Retype everything in the listing, leaving each line exactly as it is.

## begin DATA PROVIDED

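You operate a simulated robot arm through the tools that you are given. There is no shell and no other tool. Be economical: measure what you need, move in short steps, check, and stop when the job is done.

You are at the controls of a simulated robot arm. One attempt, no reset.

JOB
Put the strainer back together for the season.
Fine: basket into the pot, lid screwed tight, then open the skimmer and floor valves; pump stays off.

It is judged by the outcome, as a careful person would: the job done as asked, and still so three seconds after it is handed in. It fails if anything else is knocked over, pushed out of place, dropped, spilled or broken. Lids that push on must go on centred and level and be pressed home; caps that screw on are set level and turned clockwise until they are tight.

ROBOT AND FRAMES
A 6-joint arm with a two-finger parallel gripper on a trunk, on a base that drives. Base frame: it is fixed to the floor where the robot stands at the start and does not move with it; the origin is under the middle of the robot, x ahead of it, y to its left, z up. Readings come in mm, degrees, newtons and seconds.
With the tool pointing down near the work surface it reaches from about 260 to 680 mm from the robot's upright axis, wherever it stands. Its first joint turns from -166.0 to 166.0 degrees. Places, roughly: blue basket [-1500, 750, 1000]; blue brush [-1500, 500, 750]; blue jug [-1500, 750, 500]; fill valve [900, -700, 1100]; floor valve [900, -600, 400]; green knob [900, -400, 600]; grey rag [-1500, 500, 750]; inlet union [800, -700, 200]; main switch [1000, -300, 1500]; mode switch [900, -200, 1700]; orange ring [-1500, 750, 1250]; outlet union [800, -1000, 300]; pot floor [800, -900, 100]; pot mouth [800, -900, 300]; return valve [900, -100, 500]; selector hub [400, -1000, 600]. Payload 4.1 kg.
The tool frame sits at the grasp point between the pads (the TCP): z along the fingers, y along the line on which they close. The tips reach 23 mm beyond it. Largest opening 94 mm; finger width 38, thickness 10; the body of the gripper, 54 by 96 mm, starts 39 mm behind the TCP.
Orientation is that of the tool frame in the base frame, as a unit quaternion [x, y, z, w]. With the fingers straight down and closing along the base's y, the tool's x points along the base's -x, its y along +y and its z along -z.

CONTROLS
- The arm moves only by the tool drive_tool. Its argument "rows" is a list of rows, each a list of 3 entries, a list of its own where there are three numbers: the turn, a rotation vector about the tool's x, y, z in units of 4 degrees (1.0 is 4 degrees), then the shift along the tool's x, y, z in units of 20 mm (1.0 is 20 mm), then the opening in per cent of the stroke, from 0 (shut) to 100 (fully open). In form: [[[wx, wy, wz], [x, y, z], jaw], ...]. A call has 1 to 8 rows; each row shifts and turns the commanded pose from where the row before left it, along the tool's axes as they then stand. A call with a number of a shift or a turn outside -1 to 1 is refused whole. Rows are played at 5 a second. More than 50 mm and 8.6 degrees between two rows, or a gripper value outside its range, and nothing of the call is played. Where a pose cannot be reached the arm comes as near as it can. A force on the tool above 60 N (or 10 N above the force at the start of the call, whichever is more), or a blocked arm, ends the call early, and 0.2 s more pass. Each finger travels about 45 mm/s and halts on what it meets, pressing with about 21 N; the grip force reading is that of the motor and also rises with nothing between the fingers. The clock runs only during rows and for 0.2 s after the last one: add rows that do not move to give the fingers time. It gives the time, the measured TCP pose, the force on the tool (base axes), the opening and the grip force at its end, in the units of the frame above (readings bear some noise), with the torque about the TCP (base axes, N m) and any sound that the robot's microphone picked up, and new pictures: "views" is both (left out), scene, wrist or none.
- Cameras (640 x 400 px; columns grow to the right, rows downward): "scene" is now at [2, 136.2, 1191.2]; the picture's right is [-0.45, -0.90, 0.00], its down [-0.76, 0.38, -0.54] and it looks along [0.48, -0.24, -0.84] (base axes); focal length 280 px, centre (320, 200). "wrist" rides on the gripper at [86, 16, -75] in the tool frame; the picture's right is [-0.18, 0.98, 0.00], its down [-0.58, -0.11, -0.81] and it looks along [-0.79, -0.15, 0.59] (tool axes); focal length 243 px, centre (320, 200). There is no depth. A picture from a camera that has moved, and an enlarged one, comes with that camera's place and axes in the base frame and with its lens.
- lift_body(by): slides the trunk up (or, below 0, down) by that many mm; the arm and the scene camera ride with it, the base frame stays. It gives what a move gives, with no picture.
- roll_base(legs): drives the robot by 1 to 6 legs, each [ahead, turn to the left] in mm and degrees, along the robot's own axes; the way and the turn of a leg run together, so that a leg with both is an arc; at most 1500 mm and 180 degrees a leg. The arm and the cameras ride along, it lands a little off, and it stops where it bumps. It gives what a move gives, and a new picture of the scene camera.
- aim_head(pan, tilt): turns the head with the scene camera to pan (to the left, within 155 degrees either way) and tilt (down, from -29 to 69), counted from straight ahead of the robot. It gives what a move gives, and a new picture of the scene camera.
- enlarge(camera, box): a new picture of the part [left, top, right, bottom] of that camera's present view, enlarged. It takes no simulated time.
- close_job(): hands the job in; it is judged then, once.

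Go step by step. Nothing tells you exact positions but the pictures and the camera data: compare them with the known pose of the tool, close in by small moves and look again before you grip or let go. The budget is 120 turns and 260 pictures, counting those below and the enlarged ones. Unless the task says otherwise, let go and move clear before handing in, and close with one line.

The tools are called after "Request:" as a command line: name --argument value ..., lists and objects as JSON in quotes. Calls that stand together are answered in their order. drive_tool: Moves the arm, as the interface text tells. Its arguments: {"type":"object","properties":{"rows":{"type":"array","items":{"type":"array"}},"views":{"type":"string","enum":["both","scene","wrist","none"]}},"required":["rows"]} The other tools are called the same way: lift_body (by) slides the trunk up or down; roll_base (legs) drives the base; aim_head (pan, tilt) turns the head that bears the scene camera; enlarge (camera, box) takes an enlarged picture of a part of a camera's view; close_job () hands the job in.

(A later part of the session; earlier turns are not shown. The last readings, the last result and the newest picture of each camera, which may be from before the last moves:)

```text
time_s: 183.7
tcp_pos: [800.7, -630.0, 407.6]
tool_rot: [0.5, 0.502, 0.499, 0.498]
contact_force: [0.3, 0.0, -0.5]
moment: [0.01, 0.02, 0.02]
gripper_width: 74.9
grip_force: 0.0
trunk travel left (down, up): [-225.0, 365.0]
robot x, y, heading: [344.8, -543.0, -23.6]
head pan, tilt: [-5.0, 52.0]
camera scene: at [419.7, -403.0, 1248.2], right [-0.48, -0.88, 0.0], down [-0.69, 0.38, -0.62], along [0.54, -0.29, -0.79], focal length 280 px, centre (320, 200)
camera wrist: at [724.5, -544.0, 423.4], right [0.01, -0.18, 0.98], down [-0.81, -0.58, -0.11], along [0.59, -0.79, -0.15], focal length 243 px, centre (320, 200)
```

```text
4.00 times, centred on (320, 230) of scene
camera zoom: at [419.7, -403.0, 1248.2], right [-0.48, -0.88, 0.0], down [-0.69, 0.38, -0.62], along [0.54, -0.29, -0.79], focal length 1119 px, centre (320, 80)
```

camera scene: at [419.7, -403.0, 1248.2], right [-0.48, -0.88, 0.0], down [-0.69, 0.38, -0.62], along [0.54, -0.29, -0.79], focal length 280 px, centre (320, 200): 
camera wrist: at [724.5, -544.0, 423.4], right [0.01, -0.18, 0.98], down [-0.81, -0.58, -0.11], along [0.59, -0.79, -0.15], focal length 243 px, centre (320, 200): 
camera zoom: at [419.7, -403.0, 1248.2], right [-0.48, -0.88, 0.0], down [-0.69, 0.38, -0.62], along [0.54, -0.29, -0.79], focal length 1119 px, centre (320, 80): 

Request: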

## end DATA PROVIDED

FINAL RESULT →
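You operate a simulated robot arm through the tools that you are given. There is no shell and no other tool. Be economical: measure what you need, move in short steps, check, and stop when the job is done.

You are at the controls of a simulated robot arm. One attempt, no reset.

JOB
Put the strainer back together for the season.
Fine: basket into the pot, lid screwed tight, then open the skimmer and floor valves; pump stays off.

It is judged by the outcome, as a careful person would: the job done as asked, and still so three seconds after it is handed in. It fails if anything else is knocked over, pushed out of place, dropped, spilled or broken. Lids that push on must go on centred and level and be pressed home; caps that screw on are set level and turned clockwise until they are tight.

ROBOT AND FRAMES
A 6-joint arm with a two-finger parallel gripper on a trunk, on a base that drives. Base frame: it is fixed to the floor where the robot stands at the start and does not move with it; the origin is under the middle of the robot, x ahead of it, y to its left, z up. Readings come in mm, degrees, newtons and seconds.
With the tool pointing down near the work surface it reaches from about 260 to 680 mm from the robot's upright axis, wherever it stands. Its first joint turns from -166.0 to 166.0 degrees. Places, roughly: blue basket [-1500, 750, 1000]; blue brush [-1500, 500, 750]; blue jug [-1500, 750, 500]; fill valve [900, -700, 1100]; floor valve [900, -600, 400]; green knob [900, -400, 600]; grey rag [-1500, 500, 750]; inlet union [800, -700, 200]; main switch [1000, -300, 1500]; mode switch [900, -200, 1700]; orange ring [-1500, 750, 1250]; outlet union [800, -1000, 300]; pot floor [800, -900, 100]; pot mouth [800, -900, 300]; return valve [900, -100, 500]; selector hub [400, -1000, 600]. Payload 4.1 kg.
The tool frame sits at the grasp point between the pads (the TCP): z along the fingers, y along the line on which they close. The tips reach 23 mm beyond it. Largest opening 94 mm; finger width 38, thickness 10; the body of the gripper, 54 by 96 mm, starts 39 mm behind the TCP.
Orientation is that of the tool frame in the base frame, as a unit quaternion [x, y, z, w]. With the fingers straight down and closing along the base's y, the tool's x points along the base's -x, its y along +y and its z along -z.

CONTROLS
- The arm moves only by the tool drive_tool. Its argument "rows" is a list of rows, each a list of 3 entries, a list of its own where there are three numbers: the turn, a rotation vector about the tool's x, y, z in units of 4 degrees (1.0 is 4 degrees), then the shift along the tool's x, y, z in units of 20 mm (1.0 is 20 mm), then the opening in per cent of the stroke, from 0 (shut) to 100 (fully open). In form: [[[wx, wy, wz], [x, y, z], jaw], ...]. A call has 1 to 8 rows; each row shifts and turns the commanded pose from where the row before left it, along the tool's axes as they then stand. A call with a number of a shift or a turn outside -1 to 1 is refused whole. Rows are played at 5 a second. More than 50 mm and 8.6 degrees between two rows, or a gripper value outside its range, and nothing of the call is played. Where a pose cannot be reached the arm comes as near as it can. A force on the tool above 60 N (or 10 N above the force at the start of the call, whichever is more), or a blocked arm, ends the call early, and 0.2 s more pass. Each finger travels about 45 mm/s and halts on what it meets, pressing with about 21 N; the grip force reading is that of the motor and also rises with nothing between the fingers. The clock runs only during rows and for 0.2 s after the last one: add rows that do not move to give the fingers time. It gives the time, the measured TCP pose, the force on the tool (base axes), the opening and the grip force at its end, in the units of the frame above (readings bear some noise), with the torque about the TCP (base axes, N m) and any sound that the robot's microphone picked up, and new pictures: "views" is both (left out), scene, wrist or none.
- Cameras (640 x 400 px; columns grow to the right, rows downward): "scene" is now at [2, 136.2, 1191.2]; the picture's right is [-0.45, -0.90, 0.00], its down [-0.76, 0.38, -0.54] and it looks along [0.48, -0.24, -0.84] (base axes); focal length 280 px, centre (320, 200). "wrist" rides on the gripper at [86, 16, -75] in the tool frame; the picture's right is [-0.18, 0.98, 0.00], its down [-0.58, -0.11, -0.81] and it looks along [-0.79, -0.15, 0.59] (tool axes); focal length 243 px, centre (320, 200). There is no depth. A picture from a camera that has moved, and an enlarged one, comes with that camera's place and axes in the base frame and with its lens.
- lift_body(by): slides the trunk up (or, below 0, down) by that many mm; the arm and the scene camera ride with it, the base frame stays. It gives what a move gives, with no picture.
- roll_base(legs): drives the robot by 1 to 6 legs, each [ahead, turn to the left] in mm and degrees, along the robot's own axes; the way and the turn of a leg run together, so that a leg with both is an arc; at most 1500 mm and 180 degrees a leg. The arm and the cameras ride along, it lands a little off, and it stops where it bumps. It gives what a move gives, and a new picture of the scene camera.
- aim_head(pan, tilt): turns the head with the scene camera to pan (to the left, within 155 degrees either way) and tilt (down, from -29 to 69), counted from straight ahead of the robot. It gives what a move gives, and a new picture of the scene camera.
- enlarge(camera, box): a new picture of the part [left, top, right, bottom] of that camera's present view, enlarged. It takes no simulated time.
- close_job(): hands the job in; it is judged then, once.

Go step by step. Nothing tells you exact positions but the pictures and the camera data: compare them with the known pose of the tool, close in by small moves and look again before you grip or let go. The budget is 120 turns and 260 pictures, counting those below and the enlarged ones. Unless the task says otherwise, let go and move clear before handing in, and close with one line.

The tools are called after "Request:" as a command line: name --argument value ..., lists and objects as JSON in quotes. Calls that stand together are answered in their order. drive_tool: Moves the arm, as the interface text tells. Its arguments: {"type":"object","properties":{"rows":{"type":"array","items":{"type":"array"}},"views":{"type":"string","enum":["both","scene","wrist","none"]}},"required":["rows"]} The other tools are called the same way: lift_body (by) slides the trunk up or down; roll_base (legs) drives the base; aim_head (pan, tilt) turns the head that bears the scene camera; enlarge (camera, box) takes an enlarged picture of a part of a camera's view; close_job () hands the job in.

(A later part of the session; earlier turns are not shown. The last readings, the last result and the newest picture of each camera, which may be from before the last moves:)

```text
time_s: 183.7
tcp_pos: [800.7, -630.0, 407.6]
tool_rot: [0.5, 0.502, 0.499, 0.498]
contact_force: [0.3, 0.0, -0.5]
moment: [0.01, 0.02, 0.02]
gripper_width: 74.9
grip_force: 0.0
trunk travel left (down, up): [-225.0, 365.0]
robot x, y, heading: [344.8, -543.0, -23.6]
head pan, tilt: [-5.0, 52.0]
camera scene: at [419.7, -403.0, 1248.2], right [-0.48, -0.88, 0.0], down [-0.69, 0.38, -0.62], along [0.54, -0.29, -0.79], focal length 280 px, centre (320, 200)
camera wrist: at [724.5, -544.0, 423.4], right [0.01, -0.18, 0.98], down [-0.81, -0.58, -0.11], along [0.59, -0.79, -0.15], focal length 243 px, centre (320, 200)
```

```text
4.00 times, centred on (320, 230) of scene
camera zoom: at [419.7, -403.0, 1248.2], right [-0.48, -0.88, 0.0], down [-0.69, 0.38, -0.62], along [0.54, -0.29, -0.79], focal length 1119 px, centre (320, 80)
```

camera scene: at [419.7, -403.0, 1248.2], right [-0.48, -0.88, 0.0], down [-0.69, 0.38, -0.62], along [0.54, -0.29, -0.79], focal length 280 px, centre (320, 200): 
camera wrist: at [724.5, -544.0, 423.4], right [0.01, -0.18, 0.98], down [-0.81, -0.58, -0.11], along [0.59, -0.79, -0.15], focal length 243 px, centre (320, 200): 
camera zoom: at [419.7, -403.0, 1248.2], right [-0.48, -0.88, 0.0], down [-0.69, 0.38, -0.62], along [0.54, -0.29, -0.79], focal length 1119 px, centre (320, 80): 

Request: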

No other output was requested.